After Broadway Show, Michael Moore Leads Audience To Trump Tower For Protest

Actors Mark Ruffalo, Olivia Wilde and Fisher Stevens joined Moore in the Manhattan protest.

Michael Moore extended an unusual invitation to the audience at his Broadway show on Tuesday night: Let’s go to Trump Tower and protest against the president.

The filmmaker and activist then announced that there were buses waiting outside to take them to the demonstration. Dozens of theater-goers not only cheered the announcement, they lined up in front of the theater to participate.

Video shared by Moore on Facebook showed protesters, including actor Mark Ruffalo, shouting slogans like “No Trump! No KKK! No fascist USA!” as they rode through the streets of Manhattan.

When the buses reached Trump Tower, Moore and Ruffalo, who were joined by actors Olivia Wilde, Marisa Tomei, Fisher Stevens, Zoe Kazan and Tom Sturridge, held a candlelight vigil in remembrance of Heather Heyer, the woman who was killed during the white supremacist violence in Charlottesville, Virginia over the weekend.

“Heather Heyer, say her name! Heather Heyer, say her name!” the group chanted.

A post shared by Mark Ruffalo (@markruffalo) on

Before his one-man show “The Terms of My Surrender” kicked off on Tuesday, Moore teased the impending bus trip on Twitter. He later addressed President Donald Trump directly, promising to “pay you a visit tonight.”

According to the AP, hundreds of protesters have gathered outside Trump Tower since the president arrived on Monday.

Moore’s trip to the midtown building happened just hours after Trump gave a heated press conference in which he again blamed “both sides” for the Charlottesville protests, and compared founding fathers George Washington and Thomas Jefferson to Confederate General Robert E. Lee.

“We just wanted to remind the world that Trump does not speak for this country,” Moore told CNN’s Don Lemon. “He hasn’t from day one.
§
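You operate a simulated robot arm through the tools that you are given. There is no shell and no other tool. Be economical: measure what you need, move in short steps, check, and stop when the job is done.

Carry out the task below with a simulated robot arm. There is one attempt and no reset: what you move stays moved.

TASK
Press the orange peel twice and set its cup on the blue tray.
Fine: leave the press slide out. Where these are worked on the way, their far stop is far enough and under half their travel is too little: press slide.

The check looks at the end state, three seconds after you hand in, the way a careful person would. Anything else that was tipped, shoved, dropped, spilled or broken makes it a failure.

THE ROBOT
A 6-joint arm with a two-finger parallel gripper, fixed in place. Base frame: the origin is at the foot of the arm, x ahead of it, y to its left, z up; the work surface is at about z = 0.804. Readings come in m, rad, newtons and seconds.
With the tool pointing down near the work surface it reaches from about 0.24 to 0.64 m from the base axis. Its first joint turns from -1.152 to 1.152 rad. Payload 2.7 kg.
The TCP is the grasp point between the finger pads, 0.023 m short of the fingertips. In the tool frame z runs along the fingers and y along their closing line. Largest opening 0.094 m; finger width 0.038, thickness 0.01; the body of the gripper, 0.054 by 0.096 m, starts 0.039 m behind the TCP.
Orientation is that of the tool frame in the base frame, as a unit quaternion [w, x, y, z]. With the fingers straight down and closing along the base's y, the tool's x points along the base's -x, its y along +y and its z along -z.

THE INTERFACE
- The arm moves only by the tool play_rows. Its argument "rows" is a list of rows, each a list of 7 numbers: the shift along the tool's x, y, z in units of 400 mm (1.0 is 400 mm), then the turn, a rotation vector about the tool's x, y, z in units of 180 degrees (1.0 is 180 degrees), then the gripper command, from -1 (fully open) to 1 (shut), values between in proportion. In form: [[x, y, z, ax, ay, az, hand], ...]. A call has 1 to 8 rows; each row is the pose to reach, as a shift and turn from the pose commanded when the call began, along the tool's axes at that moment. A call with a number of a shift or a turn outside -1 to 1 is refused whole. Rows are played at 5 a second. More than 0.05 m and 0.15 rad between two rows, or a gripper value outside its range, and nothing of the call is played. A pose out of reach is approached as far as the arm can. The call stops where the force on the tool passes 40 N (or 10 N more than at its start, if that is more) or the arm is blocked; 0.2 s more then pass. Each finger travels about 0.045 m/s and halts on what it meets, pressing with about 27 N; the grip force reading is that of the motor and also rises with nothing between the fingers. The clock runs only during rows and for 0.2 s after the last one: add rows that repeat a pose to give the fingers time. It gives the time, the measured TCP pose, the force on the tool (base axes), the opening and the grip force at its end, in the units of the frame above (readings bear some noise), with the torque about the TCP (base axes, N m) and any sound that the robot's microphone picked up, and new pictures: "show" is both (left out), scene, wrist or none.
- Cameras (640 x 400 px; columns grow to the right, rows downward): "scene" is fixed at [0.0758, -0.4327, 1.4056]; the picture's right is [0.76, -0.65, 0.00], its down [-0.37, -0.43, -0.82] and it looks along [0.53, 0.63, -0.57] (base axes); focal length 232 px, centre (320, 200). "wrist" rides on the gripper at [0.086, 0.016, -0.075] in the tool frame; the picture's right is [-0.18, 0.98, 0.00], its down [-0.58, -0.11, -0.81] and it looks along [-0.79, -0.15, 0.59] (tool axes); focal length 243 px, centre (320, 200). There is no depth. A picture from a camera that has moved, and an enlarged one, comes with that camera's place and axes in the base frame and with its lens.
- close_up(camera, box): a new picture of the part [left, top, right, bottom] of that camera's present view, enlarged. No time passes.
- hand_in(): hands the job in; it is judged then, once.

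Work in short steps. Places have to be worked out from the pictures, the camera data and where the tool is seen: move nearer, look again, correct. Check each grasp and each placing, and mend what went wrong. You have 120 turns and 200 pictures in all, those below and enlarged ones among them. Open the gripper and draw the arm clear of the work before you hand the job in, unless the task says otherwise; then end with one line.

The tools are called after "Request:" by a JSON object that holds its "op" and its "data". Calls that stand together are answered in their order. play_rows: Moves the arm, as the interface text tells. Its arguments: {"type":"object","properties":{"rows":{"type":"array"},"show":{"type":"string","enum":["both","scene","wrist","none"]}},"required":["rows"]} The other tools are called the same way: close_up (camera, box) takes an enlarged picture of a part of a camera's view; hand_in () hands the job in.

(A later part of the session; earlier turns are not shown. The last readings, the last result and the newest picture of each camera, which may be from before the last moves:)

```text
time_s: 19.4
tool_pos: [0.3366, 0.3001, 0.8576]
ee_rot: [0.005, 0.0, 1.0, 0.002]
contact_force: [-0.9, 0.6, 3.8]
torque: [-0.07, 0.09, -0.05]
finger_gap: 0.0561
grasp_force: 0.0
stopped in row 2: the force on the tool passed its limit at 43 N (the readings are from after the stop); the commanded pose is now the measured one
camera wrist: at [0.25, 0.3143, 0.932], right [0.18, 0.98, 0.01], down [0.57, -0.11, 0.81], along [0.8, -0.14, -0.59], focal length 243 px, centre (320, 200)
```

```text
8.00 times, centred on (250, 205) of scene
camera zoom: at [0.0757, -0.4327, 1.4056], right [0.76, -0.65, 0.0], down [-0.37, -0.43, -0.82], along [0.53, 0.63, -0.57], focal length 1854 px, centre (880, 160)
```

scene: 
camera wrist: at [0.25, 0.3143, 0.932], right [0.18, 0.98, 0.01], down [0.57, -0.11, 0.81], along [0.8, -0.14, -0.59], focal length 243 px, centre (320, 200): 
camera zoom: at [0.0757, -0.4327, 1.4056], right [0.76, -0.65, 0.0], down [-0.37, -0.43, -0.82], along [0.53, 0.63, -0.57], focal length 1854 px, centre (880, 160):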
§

He doesn’t represent the majority of this country.”

The “Fahrenheit 9/11” filmmaker added that Trump was “absolutely a racist,” and challenged America to “stand up” to bigotry.

“If you still support the racist, you are the racist,” Moore said, referring to supporters of Trump. “That has to end ... America has to stand up. We can no longer be mealy-mouthed about this.”